US economy – Markets thrive on certainty and with the ushering in of a new administration in the coming weeks, there is not a lot of clarity at this time. Trump campaigned on a variety of issues (lower taxes, tariffs, immigration changes, etc) that may have considerable economic impact – if they actually come to fruition. With Trump being a one-term/lame duck President and a very close party divide in both chambers of Congress, it is not a certainty that legislation promised during the campaign will pass.

Despite this uncertainty, the US economy remains in good shape. Growth is likely to slow (from elevated levels) but remain meaningfully positive (estimates we see call for a nominal rate of 4-5%) And with the US’ efforts over the past two decades to become more self reliant, there is not as much reliance on trade should that dynamic become challenged by Trump’s policies. It’s likely “US exceptionalism” will persist which should benefit US growth and equity prices. Forces such as AI should lead to further productivity gains and ongoing strength in the US consumer (especially amongst the higher income/higher spenders) is another important tailwind. Lastly, lower regulation and increased focused on deal flow and M&A will be supportive of US equity markets.

December weakness – If you were monitoring markets instead of Santa, you may have noticed some weakness in the final days of 2024. Major indices sold down for the month (yet quarterly returns remained positive). While companies and markets march right along even as the calendar turns to a new year, there is some seasonality and mechanical items to be aware of, including year-end rebalancing, tax loss harvesting, liquidations for tax payments, etc. to be aware of. We don’t see the December weakness as a foreboding sign in and of itself.

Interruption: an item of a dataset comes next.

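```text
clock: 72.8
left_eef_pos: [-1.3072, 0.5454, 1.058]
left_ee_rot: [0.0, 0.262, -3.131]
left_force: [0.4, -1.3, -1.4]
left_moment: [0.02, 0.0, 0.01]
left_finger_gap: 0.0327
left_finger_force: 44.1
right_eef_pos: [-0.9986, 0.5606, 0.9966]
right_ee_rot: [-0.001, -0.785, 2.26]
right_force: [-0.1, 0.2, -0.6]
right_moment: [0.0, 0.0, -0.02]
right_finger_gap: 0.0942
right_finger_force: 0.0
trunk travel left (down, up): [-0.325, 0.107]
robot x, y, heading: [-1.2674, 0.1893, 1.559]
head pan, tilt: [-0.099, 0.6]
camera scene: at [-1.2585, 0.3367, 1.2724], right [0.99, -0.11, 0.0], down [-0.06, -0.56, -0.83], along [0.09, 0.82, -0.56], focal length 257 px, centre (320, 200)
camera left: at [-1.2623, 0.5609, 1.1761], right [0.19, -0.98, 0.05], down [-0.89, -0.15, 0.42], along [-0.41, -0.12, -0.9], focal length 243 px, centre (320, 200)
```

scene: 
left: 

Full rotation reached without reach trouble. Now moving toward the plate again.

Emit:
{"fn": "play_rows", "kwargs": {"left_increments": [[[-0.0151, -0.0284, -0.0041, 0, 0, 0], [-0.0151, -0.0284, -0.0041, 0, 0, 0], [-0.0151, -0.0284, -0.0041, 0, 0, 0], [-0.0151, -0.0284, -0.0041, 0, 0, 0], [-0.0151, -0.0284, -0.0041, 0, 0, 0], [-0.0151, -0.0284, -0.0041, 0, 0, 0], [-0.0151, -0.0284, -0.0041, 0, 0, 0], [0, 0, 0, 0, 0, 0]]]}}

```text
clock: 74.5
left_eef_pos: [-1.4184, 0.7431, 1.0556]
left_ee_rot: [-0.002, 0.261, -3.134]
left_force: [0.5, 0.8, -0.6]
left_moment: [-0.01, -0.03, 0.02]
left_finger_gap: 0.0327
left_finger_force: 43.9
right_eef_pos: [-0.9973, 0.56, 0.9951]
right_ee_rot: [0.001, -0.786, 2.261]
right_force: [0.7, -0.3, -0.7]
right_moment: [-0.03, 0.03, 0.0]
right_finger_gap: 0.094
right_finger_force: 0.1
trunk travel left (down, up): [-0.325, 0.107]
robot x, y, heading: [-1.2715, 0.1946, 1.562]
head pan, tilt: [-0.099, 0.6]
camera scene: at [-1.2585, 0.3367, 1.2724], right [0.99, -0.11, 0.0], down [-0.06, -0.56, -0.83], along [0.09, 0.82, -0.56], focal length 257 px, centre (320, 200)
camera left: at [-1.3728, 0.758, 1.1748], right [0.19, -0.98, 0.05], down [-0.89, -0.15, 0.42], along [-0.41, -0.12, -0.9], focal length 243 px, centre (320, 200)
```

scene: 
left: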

    Inflation resurgence – inflation has come down meaningfully during the past year and is approaching the Fed’s 2% target. One of the main drivers (housing) has rolled over and is showing signs of moderation which is very encouraging. And yet, inflation has re-entered the discussion. Much of the concern regarding a potential resurgence in inflation appears to be related to the incoming administration and the uncertainty surrounding tariffs (which would raise prices) and immigration (which could add strain to labor markets and lead to higher wages). The latest FOMC meeting minutes showed the Fed is very focused on trade policy and tariffs, citing that as a reason to keep inflation estimates in line with 2024 levels. While we appreciate the concerns and can certainly connect the dots between policy and inflation, it’s important to consider all elements of the equation. A strong deceleration in other “sticky” areas like housing and autos should not be ignored. We anticipate inflation to continue to moderate – just not in a straight line.

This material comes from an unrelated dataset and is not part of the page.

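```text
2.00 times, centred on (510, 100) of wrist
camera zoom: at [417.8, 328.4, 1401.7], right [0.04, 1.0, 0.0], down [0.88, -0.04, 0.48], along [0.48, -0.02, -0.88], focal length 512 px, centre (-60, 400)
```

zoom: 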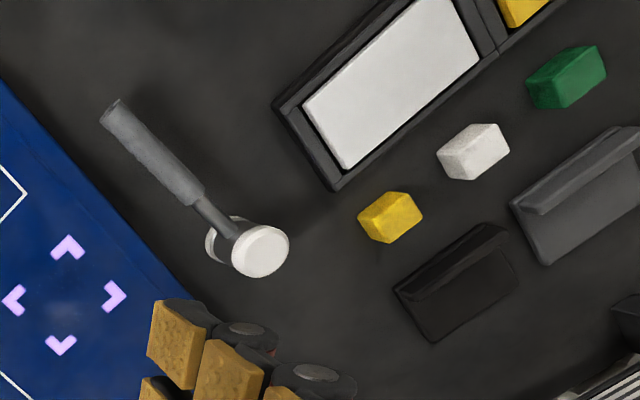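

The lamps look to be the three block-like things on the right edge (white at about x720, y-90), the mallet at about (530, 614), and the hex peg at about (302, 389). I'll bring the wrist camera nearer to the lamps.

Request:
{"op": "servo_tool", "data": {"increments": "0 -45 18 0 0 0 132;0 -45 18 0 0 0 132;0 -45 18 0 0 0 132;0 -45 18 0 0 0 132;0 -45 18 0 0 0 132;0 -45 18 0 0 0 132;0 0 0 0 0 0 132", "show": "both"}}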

    Interest Rates – it is not always obvious to determine what is causing a rise in rates. The latest thinking is that it is largely due to renewed concerns over inflation (discussed above). If the Fed remains concerned about inflation, it will likely take a more cautious approach to cutting rates than had been anticipated at the start of 2024. Unless the labor market weakens significantly, the path for the Fed rate cuts is likely to be slower and shallower than previously expected. However, we still anticipate rates to come down from current levels as more certainty is provided on the administration’s policies and inflation data continues to be available. Rates falling from current levels is supportive of not only fixed income but also equities and remains our base case (although the timing is uncertain)

    Putting all of the above together, our outlook for 2025 in three words is: encouraging, normalized, and non-linear.

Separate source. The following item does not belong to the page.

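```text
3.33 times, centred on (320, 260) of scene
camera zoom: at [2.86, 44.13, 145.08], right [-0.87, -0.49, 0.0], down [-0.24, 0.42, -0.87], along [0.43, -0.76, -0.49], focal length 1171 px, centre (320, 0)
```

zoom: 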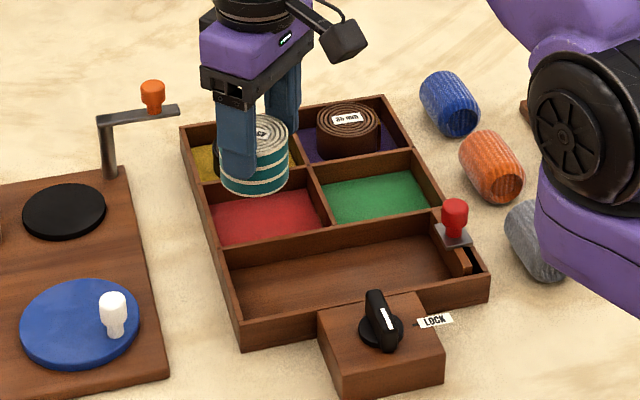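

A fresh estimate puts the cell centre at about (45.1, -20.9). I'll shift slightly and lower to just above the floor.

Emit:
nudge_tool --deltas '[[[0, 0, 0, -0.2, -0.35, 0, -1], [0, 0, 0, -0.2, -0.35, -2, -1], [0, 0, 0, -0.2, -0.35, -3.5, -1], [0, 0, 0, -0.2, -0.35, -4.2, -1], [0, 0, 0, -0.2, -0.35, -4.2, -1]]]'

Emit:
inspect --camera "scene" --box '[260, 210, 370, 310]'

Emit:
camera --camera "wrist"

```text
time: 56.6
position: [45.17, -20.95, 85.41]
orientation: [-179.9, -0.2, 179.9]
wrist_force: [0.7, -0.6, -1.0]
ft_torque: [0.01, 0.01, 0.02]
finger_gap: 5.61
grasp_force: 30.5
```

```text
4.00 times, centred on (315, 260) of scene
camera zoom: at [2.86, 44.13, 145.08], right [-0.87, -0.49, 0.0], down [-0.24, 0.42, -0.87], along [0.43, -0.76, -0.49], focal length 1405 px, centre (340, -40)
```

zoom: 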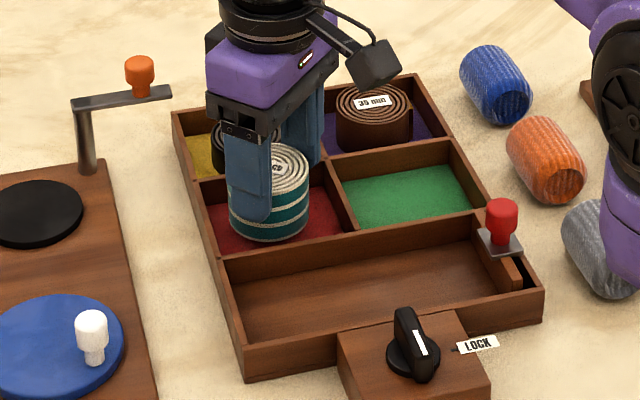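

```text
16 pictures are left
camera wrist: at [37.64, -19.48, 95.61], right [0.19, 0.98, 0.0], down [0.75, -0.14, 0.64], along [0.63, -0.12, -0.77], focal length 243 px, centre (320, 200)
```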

    Encouraging – Growth continues, inflation moderates, earnings and US productivity continue to grow. And with a recent downshift in sentiment (ie: less bullish market participants), entry points look more attractive than they did a few months ago

    Normalized – While we don’t necessarily see another 20%+ return, it’s not out of bounds to anticipate a normalized rate of return from US equity markets, as well as fixed income markets given the current backdrop

    Non-Linear – Without a doubt, this will be a volatile year on many levels. With that uncertainty and potential market-moving events, we anticipate a very non-linear trajectory for all asset classes. For long-term investors, this is just background noise. But for more tactical investors, non-linear movements present opportunities so stay ready!

    I’ll leave you with one last intersting takeway from a research report this week, take it for what it’s worth.

    There is an interesting fact pattern regarding the correlation between the US equity market’s annual return and and the return experienced during the first 5 trading days. If the market closes higher after 5 days (after being up at least 10% in the prior year), since 1950, the market has risen for the year 82% of the time (with an average return of 13%). If you believe in history repeating itself, you will be happy to know the US equity market did manage to close with a gain after the first five days in 2025!